Noisy Miner in a gum tree

Noisy Miner looking for food in a gum tree

For wildlife in a garden, this week I have some Noisy Miners. According to Wikipedia, these honeyeaters are endemic to eastern and south-eastern Australia. Once you’ve encountered a few, it’s clear why are they called ‘noisy’ (!), but I’ve never figured out the miner part. “Foraging in the canopy of trees and on trunks and branches and on the ground, the noisy miner mainly eats nectar, fruit and insects. Most time is spent gleaning the foliage of eucalypts, and it can meet most of its nutritional needs from manna, honeydew and lerp gathered from the foliage.”

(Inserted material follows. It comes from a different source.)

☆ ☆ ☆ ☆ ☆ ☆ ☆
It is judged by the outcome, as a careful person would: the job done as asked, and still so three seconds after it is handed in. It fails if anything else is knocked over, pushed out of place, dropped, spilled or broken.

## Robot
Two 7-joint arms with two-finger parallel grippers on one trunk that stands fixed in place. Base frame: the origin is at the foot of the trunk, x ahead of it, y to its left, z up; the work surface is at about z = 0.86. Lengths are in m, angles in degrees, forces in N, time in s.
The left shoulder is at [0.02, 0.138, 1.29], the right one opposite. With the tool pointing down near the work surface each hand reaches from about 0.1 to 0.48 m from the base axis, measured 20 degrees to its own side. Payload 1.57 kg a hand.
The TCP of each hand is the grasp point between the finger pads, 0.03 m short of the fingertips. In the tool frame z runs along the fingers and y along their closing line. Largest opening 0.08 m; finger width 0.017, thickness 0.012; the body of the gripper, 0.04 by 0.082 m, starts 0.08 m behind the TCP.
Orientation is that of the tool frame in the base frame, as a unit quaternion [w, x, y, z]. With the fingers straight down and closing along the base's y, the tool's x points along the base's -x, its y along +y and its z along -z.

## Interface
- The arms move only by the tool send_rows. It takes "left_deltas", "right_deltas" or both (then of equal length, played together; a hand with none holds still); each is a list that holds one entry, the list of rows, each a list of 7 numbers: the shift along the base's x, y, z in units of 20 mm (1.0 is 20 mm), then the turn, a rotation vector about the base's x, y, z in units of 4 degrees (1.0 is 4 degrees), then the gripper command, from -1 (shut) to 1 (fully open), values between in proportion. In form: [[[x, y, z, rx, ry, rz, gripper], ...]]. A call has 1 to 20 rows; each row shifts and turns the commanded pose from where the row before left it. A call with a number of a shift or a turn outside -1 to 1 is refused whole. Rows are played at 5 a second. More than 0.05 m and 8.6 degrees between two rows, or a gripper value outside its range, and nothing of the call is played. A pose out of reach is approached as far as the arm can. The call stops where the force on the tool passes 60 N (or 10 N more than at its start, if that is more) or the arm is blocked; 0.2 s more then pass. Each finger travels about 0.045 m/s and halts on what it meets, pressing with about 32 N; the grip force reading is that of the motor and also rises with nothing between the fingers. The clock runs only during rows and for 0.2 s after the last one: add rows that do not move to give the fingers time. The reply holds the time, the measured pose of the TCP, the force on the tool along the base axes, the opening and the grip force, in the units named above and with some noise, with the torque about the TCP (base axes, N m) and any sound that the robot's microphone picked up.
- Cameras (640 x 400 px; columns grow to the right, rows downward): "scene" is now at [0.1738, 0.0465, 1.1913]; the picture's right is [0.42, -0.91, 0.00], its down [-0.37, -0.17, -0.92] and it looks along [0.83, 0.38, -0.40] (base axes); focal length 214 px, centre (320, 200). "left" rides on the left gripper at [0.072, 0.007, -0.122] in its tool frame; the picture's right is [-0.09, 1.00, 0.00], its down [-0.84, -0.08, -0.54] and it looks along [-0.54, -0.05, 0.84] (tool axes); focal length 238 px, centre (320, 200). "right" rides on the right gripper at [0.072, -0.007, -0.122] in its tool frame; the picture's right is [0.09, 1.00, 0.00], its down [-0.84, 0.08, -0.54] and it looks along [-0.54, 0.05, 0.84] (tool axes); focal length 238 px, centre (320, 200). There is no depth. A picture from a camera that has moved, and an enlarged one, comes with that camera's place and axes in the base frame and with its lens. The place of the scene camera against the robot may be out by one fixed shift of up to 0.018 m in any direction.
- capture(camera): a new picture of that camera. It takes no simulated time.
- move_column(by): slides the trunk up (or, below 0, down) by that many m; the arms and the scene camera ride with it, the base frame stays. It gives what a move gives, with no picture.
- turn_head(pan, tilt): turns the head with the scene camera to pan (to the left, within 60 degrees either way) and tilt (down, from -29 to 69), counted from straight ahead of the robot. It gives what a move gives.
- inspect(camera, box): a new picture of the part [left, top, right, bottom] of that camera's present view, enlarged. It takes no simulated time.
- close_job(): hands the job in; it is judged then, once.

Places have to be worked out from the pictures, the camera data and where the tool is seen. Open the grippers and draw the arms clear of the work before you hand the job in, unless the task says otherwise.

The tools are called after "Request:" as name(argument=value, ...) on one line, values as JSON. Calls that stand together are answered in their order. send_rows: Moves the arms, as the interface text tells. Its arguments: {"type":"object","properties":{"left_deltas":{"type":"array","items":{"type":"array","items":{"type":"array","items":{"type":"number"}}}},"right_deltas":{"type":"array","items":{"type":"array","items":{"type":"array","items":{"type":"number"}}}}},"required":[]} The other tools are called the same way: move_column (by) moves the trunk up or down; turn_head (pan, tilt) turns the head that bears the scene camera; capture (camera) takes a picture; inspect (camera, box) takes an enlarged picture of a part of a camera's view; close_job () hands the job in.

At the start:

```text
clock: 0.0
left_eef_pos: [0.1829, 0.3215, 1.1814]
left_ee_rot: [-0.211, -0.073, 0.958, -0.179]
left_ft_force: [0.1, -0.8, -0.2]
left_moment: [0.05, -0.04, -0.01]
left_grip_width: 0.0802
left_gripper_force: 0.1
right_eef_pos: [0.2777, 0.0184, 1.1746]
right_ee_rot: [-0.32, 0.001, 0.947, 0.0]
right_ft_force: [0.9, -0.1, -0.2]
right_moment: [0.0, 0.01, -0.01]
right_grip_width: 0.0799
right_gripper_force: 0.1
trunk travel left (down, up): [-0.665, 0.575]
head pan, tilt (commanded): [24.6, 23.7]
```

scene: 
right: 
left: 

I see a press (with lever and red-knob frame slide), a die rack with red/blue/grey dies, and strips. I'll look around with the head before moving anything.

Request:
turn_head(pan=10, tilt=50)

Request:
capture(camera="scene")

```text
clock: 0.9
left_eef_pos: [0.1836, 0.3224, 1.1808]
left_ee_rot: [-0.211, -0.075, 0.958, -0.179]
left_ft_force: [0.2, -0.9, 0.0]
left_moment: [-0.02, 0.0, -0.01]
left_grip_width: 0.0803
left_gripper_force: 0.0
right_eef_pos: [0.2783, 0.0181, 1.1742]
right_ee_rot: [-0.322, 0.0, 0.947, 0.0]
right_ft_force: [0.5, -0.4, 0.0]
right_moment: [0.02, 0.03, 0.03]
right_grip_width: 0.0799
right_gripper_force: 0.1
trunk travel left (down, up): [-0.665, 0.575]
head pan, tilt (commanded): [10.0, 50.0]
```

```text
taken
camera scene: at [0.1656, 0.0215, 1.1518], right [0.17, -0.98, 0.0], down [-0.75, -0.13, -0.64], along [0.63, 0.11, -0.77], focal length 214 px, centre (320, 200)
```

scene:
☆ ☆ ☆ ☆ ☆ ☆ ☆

These ones are busy “gleaning” in the gum trees that grow in the communal garden area of an apartment building I used to live in.

Noisy Miner in a gum tree

He’s got his eye on something!

Noisy Miner in a gum tree

You can almost hear him, can’t you?

They also like hibiscus flowers! This is not a great quality photo (so-so camera, through a window, bright light behind and shadow in front) but you can see the bird stretching to get deep inside the flowers. I’d been puzzled for some time why some of the branches and flower stems were broken — until I caught this guy in action!

Noisy Miner in a hibiscus plant

Here’s one foraging in the hibiscus plant on my balcony a few years ago.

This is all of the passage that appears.